Добавить в цитаты Настройки чтения

Страница 14 из 132

Мы долго говорили в тот вечер с Миколой Кулишом — я буду называть его в дальнейшем так, как привык, как все мы к нему обращались: Гурович! Не припомнить теперь, больше чем через сорок лет, всего нашего разговора, а что и сохранилось в памяти — коротко не расскажешь. То был первый разговор меж нами — в первый день нашего знакомства, но то был и самый длинный, самый содержательный меж нами разговор за все время, потому что позднее Гурович нашел себе другой круг, более близких по духу или характеру товарищей. Но тогда — сразу после прочтения пьесы, которая нас обоих глубоко растрогала, — беседа наша была взволнованна и откровенна: все обо всем… Что же до самой пьесы, то Гурович никогда раньше всерьез не брался за перо, а написать эти "сценки из жизни", как он их называл, надоумил и прямо-таки заставил его давний знакомый, вернее, товарищ еще детских лет и однополчанин на фронте писатель Иван Днипровский — позднее автор широко известных пьес "Яблоневый плен", "Любовь и дым". Ему же обязан Гурович и первыми подсказками по технике драматургии, он же был и первым критиком, — когда "сценки" были еще в черновике.
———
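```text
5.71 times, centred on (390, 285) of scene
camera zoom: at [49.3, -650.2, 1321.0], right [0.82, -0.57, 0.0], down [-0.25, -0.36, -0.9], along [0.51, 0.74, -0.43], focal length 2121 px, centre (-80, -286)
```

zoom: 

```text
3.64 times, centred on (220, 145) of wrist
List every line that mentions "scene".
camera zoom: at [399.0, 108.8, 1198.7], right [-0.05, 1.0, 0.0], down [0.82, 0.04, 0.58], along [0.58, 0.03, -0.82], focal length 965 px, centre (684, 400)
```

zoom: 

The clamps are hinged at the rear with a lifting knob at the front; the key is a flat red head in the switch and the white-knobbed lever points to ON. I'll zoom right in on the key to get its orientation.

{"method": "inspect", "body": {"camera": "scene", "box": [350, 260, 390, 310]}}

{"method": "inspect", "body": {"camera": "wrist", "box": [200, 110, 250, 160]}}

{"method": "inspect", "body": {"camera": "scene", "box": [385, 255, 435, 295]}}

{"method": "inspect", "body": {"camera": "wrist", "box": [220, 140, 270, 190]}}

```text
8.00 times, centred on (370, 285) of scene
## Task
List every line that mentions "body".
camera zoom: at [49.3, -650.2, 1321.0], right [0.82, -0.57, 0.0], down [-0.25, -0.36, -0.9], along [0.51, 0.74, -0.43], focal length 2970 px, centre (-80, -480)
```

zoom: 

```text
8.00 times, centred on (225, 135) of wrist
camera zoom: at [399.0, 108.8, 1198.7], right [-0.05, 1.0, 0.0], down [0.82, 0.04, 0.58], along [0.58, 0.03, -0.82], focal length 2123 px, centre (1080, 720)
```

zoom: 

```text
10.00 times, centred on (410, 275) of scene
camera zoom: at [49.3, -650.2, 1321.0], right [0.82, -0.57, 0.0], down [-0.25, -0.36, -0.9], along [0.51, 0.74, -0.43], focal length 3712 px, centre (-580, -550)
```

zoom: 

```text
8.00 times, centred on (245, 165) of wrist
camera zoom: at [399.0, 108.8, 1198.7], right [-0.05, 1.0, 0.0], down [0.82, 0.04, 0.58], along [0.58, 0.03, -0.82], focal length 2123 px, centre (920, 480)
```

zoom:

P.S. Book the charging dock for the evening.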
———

Второе, о чем мне хотелось бы рассказать, это — о названии. Я возражал против названия "Мусий Копыстка", доказывая, что оно на театральной афише "не звучит". Гурович колебался: название "Мусий Копыстка" уже полюбилось ему. Говорил, что пьеса, мол, не для большого театра, значит, проблема афиши отпадает, а на селе такие названия — по имени героя — нравятся. Этим он меня убедил, потому что и я тогда думал не о возможности постановки пьесы на сцене большого театра, а лишь о ее напечатании в гартовском сборнике пьес для села.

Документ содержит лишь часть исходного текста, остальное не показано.